-- What is required --
Quote the listing below in full and exactly as written, but omit every picture.
## Start
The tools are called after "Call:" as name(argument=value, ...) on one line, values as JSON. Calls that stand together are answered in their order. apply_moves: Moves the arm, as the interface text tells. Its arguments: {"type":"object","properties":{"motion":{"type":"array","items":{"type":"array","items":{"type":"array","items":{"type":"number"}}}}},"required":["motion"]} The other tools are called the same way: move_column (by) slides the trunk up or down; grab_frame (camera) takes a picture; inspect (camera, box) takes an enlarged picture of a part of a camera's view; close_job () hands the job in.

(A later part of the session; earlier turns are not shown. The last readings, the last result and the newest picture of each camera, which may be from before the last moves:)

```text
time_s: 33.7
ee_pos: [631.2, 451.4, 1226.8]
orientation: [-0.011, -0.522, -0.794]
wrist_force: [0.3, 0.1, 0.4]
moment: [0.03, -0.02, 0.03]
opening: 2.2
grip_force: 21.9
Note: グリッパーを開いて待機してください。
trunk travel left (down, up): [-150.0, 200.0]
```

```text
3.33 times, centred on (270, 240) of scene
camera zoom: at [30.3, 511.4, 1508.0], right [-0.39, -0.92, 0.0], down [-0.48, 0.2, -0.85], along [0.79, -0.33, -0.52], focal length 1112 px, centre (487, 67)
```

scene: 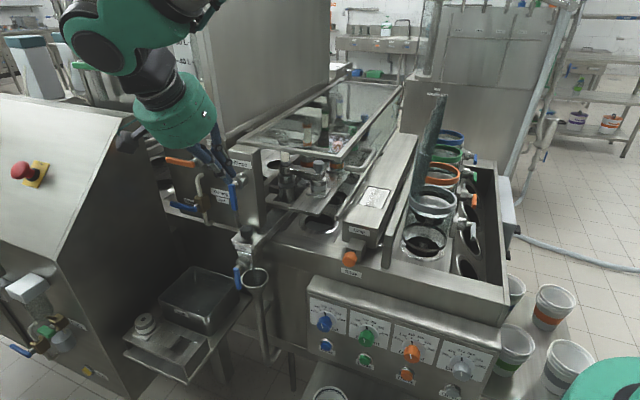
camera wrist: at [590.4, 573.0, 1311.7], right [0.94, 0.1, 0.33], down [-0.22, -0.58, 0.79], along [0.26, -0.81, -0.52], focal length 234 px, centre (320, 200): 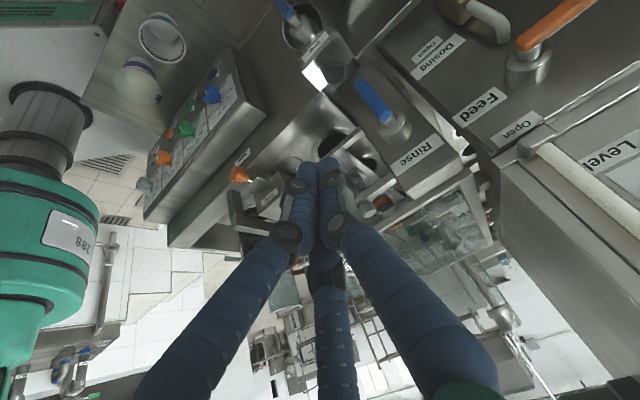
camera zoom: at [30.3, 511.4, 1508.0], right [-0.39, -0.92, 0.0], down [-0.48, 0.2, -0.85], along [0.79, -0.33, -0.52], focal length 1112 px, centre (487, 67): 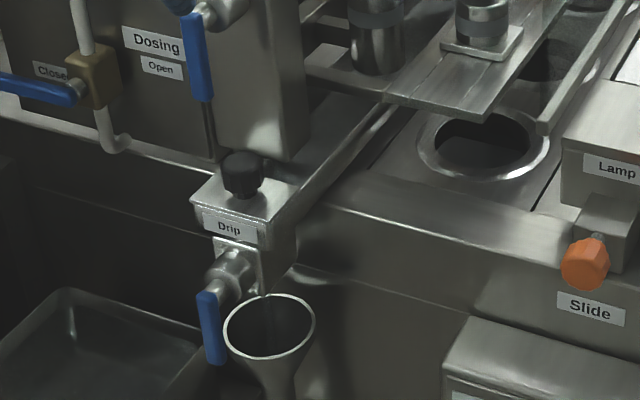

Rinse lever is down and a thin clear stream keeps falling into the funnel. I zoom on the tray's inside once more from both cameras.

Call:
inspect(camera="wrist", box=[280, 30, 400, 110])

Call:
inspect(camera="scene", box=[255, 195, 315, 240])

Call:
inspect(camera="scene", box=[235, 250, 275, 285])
## End
-- Problem solution --
The tools are called after "Call:" as name(argument=value, ...) on one line, values as JSON. Calls that stand together are answered in their order. apply_moves: Moves the arm, as the interface text tells. Its arguments: {"type":"object","properties":{"motion":{"type":"array","items":{"type":"array","items":{"type":"array","items":{"type":"number"}}}}},"required":["motion"]} The other tools are called the same way: move_column (by) slides the trunk up or down; grab_frame (camera) takes a picture; inspect (camera, box) takes an enlarged picture of a part of a camera's view; close_job () hands the job in.

(A later part of the session; earlier turns are not shown. The last readings, the last result and the newest picture of each camera, which may be from before the last moves:)

```text
time_s: 33.7
ee_pos: [631.2, 451.4, 1226.8]
orientation: [-0.011, -0.522, -0.794]
wrist_force: [0.3, 0.1, 0.4]
moment: [0.03, -0.02, 0.03]
opening: 2.2
grip_force: 21.9
Note: グリッパーを開いて待機してください。
trunk travel left (down, up): [-150.0, 200.0]
```

```text
3.33 times, centred on (270, 240) of scene
camera zoom: at [30.3, 511.4, 1508.0], right [-0.39, -0.92, 0.0], down [-0.48, 0.2, -0.85], along [0.79, -0.33, -0.52], focal length 1112 px, centre (487, 67)
```

scene: 
camera wrist: at [590.4, 573.0, 1311.7], right [0.94, 0.1, 0.33], down [-0.22, -0.58, 0.79], along [0.26, -0.81, -0.52], focal length 234 px, centre (320, 200): 
camera zoom: at [30.3, 511.4, 1508.0], right [-0.39, -0.92, 0.0], down [-0.48, 0.2, -0.85], along [0.79, -0.33, -0.52], focal length 1112 px, centre (487, 67): 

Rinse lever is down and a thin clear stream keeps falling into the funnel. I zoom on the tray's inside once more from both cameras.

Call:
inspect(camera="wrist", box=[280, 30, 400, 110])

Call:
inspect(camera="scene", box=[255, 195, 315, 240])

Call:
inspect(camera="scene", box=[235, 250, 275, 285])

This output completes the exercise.